画像出典:福岡大学医学部腎泌尿器外科学講座|前立腺がん
https://www.med.fukuoka-u.ac.jp/urology/malignant_tumor_prostate_cancer.html
主な症状
- 早期の前立腺がんのほとんどに自覚症状はありません
がんが進行した場合、以下のように前立腺肥大症と似た症状が出てきます - トイレに行く回数が増えた(頻尿)
- 尿意を感じてからトイレに行くまでおしっこを我慢できない(尿意切迫感)
- おしっこの勢いが弱くなった(尿勢低下)
- トイレに行ってもまたすぐ行きたくなる
- おしっこをする時に力むようになった、力んでも出ない(尿閉)
- おしっこが出るまでに時間がかかる(排尿遷延)
- おしっこのキレが悪くなった(排尿後滴下)
- おしっこが途中で途切れてしまう(尿線途絶)
- まだ残っている感じがする(残尿感)
主な検査
- 前立腺がんの腫瘍マーカーである前立腺特異抗原(PSA)の血液検査
PSAの正常値は4ng/mlとされておりPSAは前立腺がんだけでなく前立腺炎や前立腺肥大症などの他の疾患でも上昇します。がんがみつかる可能性はPSA 4-10 ng/mlの方で30%、PSA 10 ng/ml 以上の方で50%と言われています。 - 尿検査(前立腺炎などの尿路感染症の有無の確認)
- お腹に超音波を当てて前立腺の大きさを測定する超音波検査(前立腺肥大症の有無の確認)
- MRI検査
PSA値が高く前立腺がんが疑われる方が行う検査で、画像でがんが疑われる部位があるかの確認に有用です。 - 前立腺針生検
PSAやMRIなどで前立腺がんが強く疑われる方は確定診断をするために必要となります。 肛門から直腸に超音波の機械(プローブ)を挿入し、前立腺を観察しながら針を複数ヵ所に刺し前立腺の組織を取ります。
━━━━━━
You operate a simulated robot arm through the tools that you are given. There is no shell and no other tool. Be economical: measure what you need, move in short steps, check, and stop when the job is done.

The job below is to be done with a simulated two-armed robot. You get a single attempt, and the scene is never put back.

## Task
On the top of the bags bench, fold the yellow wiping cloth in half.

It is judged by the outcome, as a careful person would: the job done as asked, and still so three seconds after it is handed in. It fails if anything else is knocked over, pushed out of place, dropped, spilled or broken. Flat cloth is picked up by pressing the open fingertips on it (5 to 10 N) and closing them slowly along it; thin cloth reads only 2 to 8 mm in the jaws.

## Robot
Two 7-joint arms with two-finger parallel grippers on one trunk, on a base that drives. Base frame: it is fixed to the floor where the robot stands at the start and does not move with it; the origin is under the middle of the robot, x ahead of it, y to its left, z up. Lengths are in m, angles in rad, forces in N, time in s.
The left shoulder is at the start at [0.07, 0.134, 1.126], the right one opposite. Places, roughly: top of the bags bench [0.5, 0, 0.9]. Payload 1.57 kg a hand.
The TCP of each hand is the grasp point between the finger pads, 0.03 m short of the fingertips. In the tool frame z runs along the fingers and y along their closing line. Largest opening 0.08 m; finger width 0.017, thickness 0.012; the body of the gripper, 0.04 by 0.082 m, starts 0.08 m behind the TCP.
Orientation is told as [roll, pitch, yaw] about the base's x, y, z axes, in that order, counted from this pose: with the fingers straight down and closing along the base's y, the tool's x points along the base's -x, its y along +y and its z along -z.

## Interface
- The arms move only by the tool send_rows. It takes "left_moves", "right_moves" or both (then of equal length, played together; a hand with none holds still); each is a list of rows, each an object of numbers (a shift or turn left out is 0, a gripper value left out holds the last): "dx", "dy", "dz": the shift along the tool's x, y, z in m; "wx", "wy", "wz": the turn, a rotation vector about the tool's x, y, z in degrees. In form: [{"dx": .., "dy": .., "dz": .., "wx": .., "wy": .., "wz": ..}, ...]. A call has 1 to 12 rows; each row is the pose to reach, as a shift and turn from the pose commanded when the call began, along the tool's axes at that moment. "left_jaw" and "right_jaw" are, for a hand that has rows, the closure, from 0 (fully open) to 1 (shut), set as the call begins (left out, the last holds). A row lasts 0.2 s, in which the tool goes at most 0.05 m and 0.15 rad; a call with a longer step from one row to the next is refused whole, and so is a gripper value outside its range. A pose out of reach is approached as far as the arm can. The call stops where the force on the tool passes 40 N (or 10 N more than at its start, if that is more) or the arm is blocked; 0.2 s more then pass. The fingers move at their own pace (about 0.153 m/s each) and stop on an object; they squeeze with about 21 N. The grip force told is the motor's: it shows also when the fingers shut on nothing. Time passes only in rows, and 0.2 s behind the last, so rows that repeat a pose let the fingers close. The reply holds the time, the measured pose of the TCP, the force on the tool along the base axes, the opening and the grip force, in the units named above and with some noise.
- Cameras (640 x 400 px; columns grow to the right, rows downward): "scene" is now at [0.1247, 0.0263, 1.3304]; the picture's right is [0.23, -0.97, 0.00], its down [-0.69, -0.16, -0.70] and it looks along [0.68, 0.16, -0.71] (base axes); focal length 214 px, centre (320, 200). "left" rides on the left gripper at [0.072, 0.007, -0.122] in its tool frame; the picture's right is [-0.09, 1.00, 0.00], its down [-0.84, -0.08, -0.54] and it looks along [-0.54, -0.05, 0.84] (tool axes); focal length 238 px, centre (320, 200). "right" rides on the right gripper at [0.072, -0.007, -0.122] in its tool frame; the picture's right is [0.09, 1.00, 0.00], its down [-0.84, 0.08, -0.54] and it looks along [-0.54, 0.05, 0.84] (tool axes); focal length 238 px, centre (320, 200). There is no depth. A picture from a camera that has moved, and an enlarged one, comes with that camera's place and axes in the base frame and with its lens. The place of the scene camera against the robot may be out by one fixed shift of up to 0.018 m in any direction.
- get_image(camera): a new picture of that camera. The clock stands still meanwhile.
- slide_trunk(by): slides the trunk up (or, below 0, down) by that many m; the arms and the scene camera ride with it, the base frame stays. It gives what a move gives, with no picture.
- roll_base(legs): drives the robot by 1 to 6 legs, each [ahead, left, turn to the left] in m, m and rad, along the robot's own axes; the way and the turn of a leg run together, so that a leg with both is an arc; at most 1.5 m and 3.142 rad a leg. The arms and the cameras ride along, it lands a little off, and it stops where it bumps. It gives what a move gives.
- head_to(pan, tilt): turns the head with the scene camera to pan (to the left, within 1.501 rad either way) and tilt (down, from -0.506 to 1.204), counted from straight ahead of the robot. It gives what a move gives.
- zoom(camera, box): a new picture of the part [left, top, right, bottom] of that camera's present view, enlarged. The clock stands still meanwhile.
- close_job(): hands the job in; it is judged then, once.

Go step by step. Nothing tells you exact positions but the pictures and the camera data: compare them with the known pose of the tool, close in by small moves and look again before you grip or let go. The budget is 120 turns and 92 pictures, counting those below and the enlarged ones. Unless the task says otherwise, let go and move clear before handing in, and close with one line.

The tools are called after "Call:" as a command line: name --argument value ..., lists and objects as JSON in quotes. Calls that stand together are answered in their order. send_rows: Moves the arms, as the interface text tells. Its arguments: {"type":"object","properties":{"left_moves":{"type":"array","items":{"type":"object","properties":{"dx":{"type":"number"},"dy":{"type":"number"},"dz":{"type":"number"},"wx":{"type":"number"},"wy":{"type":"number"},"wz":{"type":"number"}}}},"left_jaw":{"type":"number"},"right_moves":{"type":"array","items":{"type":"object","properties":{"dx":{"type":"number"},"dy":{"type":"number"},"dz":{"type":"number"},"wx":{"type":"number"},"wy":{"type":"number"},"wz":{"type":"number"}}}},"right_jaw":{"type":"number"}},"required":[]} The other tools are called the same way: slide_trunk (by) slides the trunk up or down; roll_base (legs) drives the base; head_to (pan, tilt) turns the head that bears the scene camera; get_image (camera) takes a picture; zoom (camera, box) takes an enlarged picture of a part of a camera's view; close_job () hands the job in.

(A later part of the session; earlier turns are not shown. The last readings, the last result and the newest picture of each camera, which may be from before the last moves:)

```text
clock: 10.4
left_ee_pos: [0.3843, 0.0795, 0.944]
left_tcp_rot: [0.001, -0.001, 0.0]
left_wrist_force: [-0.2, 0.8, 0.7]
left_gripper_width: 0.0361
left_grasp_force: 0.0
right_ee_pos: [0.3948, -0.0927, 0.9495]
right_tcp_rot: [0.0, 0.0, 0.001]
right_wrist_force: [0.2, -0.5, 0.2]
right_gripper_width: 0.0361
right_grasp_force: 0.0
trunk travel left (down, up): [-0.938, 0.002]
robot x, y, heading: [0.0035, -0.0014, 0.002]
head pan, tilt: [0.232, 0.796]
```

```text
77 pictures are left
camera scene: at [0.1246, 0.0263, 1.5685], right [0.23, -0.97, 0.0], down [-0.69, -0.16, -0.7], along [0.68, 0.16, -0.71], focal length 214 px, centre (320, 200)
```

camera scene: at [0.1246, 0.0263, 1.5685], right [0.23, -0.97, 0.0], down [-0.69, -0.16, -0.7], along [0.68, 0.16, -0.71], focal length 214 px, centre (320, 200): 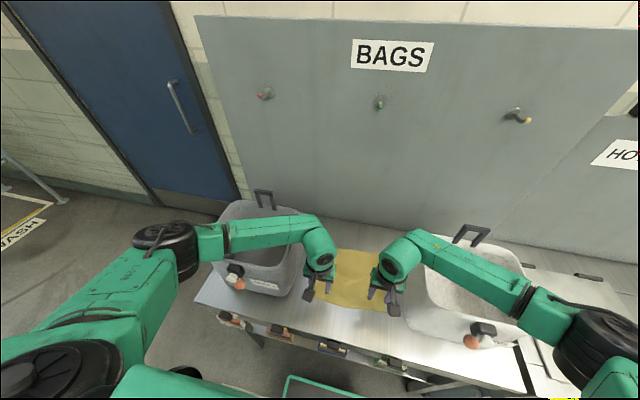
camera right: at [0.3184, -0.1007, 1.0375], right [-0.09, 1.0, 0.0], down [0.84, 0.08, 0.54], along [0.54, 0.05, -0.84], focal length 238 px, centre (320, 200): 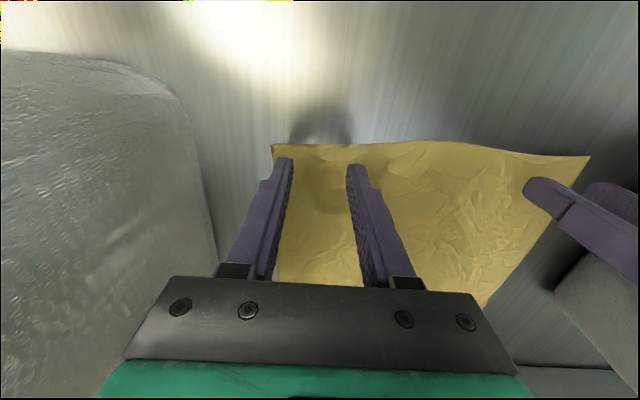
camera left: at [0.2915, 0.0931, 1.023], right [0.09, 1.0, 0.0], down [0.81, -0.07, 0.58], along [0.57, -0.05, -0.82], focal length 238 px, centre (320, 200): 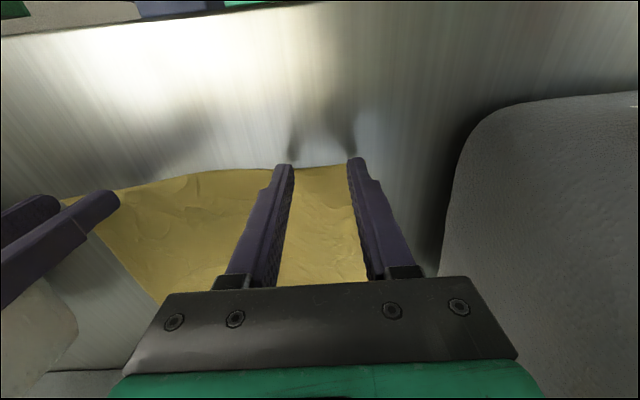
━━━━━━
採取した組織を顕微鏡で観察して、前立腺がんの有無とがんを認めた場合は、その悪性度を確認します。
治療
治療法は患者さんの体の状態、年齢、PSA値、腫瘍の悪性度(グリソンスコア)、リスク分類、期待余命(これから先、どの程度生きることができるかという見通し)、患者さんの希望なども含め相談して決めていきます。
前立腺がんの主な治療法は、何もぜすに経過観察を行う監視療法、手術(ロボット支援下での手術)、放射線治療、陽子線治療、内分泌療法(ホルモン療法)、化学療法などです。複数の治療法が選択可能な場合があります。